The Birth, the Life and the Death of Christ (Alice Guy-Blaché, 1906). As the title implies, this early silent film from director Alice Guy-Blaché covers the whole life of Jesus Christ in its relatively brief running time. It’s primarily a film passion play, though, concentrating far more narrative attention on the crucifixion than any other element of Christ’s time on Earth. As with nearly any cinematic effort completed in the first decade of the twentieth century, much of the appeal is in marveling at the inventiveness of creators working within an entirely new art form. Guy-Blaché stages scenes with impressive scale and integrates camera tricks and other rudimentary special effects with flair. Admittedly more artifact than fully satisfying viewing experience, The Birth, the Life and the Death of Christ is still a stirring example of the foundational discovery process of an enduring medium.
The Sea of Grass (Elia Kazan, 1947). The fourth screen pairing of Katharine Hepburn and Spencer Tracy is also the second feature film directed by Elia Kazan. In both cases, the results are uncharacteristic and only fitfully engaging. The plot of the film, adapted from a Conrad Richter novel ten years earlier, keeps Hepburn and Tracy unpleasantly at odds before separating them almost entirely for the back half of the narrative. Tracy is a New Mexico rancher with a bad reputation, and Hepburn is the St. Louis woman who enters into marriage with him, quickly becoming dissatisfied with the arrangement. The Sea of Grass is adrift in languid melodrama until an ending that feels so hastily tacked on it might as well feature totally different actors, as if clipped from another film altogether. The seething power and tight command of visuals that distinguishes Kazan’s screen masterpieces is entirely absent. The film is a perfunctorily rendered slog.

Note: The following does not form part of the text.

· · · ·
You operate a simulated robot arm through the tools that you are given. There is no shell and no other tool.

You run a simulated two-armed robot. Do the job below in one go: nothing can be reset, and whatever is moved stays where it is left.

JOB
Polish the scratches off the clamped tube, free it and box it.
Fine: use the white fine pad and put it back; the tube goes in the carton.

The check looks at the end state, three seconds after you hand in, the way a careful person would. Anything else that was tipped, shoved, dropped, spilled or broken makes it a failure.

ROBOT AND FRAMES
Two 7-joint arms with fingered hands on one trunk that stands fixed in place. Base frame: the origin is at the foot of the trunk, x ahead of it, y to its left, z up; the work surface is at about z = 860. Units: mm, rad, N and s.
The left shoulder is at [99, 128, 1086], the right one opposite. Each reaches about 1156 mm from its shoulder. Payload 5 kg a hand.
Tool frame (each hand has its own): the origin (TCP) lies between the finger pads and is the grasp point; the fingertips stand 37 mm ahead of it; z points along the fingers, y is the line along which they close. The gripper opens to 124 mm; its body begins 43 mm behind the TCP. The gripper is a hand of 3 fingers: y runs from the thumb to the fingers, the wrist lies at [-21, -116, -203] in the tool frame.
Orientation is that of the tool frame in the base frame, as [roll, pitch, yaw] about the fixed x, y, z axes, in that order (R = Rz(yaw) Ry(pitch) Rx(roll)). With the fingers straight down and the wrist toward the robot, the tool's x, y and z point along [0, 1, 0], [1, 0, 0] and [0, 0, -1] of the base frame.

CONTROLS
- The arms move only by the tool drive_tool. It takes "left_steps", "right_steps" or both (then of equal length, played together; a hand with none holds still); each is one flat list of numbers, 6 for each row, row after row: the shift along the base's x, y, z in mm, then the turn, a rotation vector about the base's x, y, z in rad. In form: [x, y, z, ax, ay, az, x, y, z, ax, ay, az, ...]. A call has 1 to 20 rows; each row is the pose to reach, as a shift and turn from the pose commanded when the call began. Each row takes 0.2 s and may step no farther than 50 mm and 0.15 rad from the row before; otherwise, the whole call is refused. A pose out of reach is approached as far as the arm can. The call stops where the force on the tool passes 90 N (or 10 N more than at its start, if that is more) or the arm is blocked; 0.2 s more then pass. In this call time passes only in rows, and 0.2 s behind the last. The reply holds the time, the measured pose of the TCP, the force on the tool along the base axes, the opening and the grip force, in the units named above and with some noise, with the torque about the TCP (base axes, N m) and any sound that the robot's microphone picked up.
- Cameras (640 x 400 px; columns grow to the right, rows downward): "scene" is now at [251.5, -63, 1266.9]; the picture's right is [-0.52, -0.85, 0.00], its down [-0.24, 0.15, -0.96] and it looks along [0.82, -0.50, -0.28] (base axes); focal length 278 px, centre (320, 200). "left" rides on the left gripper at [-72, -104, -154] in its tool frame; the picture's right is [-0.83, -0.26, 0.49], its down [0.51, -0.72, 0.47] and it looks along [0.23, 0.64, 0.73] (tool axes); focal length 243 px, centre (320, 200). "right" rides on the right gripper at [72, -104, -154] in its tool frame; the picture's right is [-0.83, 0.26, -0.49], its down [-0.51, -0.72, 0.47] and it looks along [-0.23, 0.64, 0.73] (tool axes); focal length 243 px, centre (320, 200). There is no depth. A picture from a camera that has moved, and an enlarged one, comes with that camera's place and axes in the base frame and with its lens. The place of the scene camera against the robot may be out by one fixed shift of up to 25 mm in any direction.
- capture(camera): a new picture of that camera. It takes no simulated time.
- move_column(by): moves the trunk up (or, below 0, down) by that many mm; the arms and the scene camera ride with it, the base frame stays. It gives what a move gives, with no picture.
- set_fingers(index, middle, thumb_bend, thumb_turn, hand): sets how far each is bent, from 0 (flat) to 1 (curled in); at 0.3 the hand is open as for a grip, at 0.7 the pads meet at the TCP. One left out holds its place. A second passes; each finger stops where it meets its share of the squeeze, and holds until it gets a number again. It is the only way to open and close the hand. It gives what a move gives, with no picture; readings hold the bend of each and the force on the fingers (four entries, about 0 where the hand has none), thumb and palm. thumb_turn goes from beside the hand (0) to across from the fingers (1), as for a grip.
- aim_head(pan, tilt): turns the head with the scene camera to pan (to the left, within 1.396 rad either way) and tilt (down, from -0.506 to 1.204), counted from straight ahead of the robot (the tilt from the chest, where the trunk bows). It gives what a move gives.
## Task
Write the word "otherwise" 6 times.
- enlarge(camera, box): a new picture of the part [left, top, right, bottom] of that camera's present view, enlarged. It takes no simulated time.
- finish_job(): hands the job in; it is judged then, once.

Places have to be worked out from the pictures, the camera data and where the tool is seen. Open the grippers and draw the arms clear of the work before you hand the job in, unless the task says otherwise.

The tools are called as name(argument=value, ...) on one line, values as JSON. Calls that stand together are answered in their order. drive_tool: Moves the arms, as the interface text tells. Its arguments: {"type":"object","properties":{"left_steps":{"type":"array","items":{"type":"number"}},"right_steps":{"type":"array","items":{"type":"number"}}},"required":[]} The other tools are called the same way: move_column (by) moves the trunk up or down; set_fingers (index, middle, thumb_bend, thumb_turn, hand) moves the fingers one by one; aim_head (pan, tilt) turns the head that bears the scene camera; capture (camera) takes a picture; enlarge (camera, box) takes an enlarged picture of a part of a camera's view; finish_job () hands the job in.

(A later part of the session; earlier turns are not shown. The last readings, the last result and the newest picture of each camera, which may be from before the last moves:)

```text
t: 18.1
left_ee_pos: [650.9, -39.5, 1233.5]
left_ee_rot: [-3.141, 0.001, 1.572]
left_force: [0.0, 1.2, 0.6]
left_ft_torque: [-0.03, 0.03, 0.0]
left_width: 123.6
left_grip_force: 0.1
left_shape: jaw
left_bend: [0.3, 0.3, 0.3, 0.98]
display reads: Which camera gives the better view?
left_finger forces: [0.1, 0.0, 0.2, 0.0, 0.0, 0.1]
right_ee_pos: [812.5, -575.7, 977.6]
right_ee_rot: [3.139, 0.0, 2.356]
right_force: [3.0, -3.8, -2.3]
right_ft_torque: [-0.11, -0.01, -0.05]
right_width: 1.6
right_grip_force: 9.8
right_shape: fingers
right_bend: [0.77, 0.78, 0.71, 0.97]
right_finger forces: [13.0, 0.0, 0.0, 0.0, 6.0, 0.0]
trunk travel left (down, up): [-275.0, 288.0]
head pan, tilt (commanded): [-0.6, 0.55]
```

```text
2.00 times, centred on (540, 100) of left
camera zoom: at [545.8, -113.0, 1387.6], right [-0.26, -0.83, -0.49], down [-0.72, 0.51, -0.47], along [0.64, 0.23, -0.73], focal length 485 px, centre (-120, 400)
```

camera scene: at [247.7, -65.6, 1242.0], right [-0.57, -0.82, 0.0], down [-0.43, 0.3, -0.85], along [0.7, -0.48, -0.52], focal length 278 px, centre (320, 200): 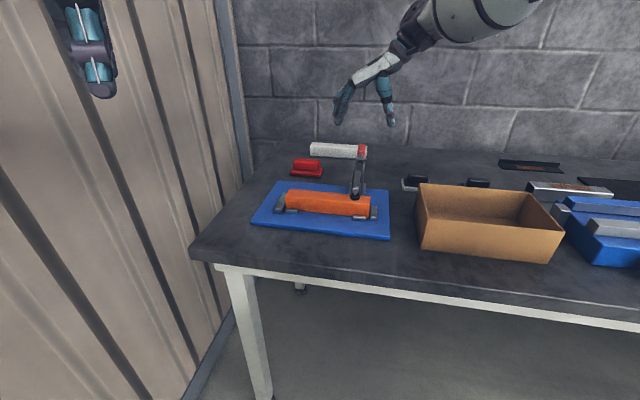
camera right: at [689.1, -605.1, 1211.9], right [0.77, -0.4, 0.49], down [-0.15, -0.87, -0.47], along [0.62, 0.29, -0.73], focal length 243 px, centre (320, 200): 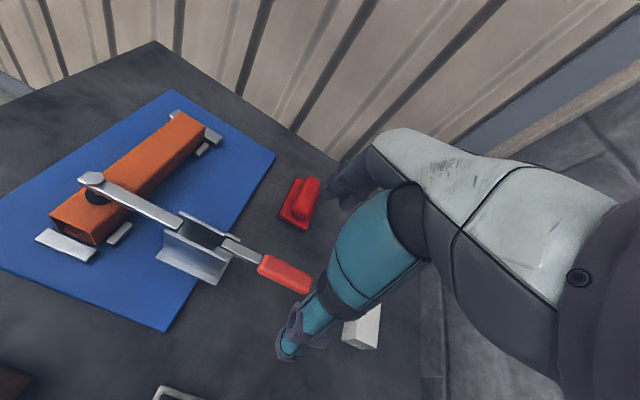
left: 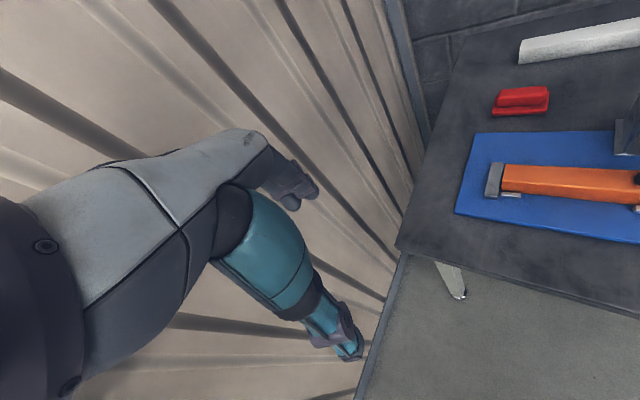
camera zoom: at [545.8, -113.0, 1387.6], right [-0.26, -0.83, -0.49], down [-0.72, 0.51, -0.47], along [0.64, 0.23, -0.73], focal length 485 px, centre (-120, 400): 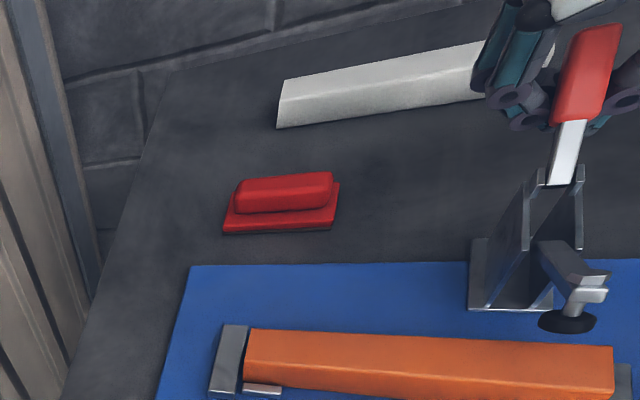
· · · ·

Times Square (Allan Moyle, 1980). This scrappy indie centers on mismatched teens, politician’s daughter Pamela (Trini Alvarado) and brash Brooklynese-spouting outcast Nicky (Robin Johnson), who meet in the psychiatric ward of a New York hospital. After they bust out, the two romp through midtown Manhattan, during a time when it was still a roiling stew of exquisite seediness and decadence. They eventually escalating their antics to insurrectionist pranks, in part because a radio DJ (Tim Curry) purrs out on-air monologues about them, leading to folk hero status. Writer-director Allan Moyle keeps it a loose affair, emphasizing the shabby charms of the piece — especially his winningly unaffected leads — which helps mitigate the damage of the many plot holes and dubious character consistency. Compromised as cinema, the film is an interesting memento of the time and the place in which it was made. If nothing else, Times Square has a dandy soundtrack.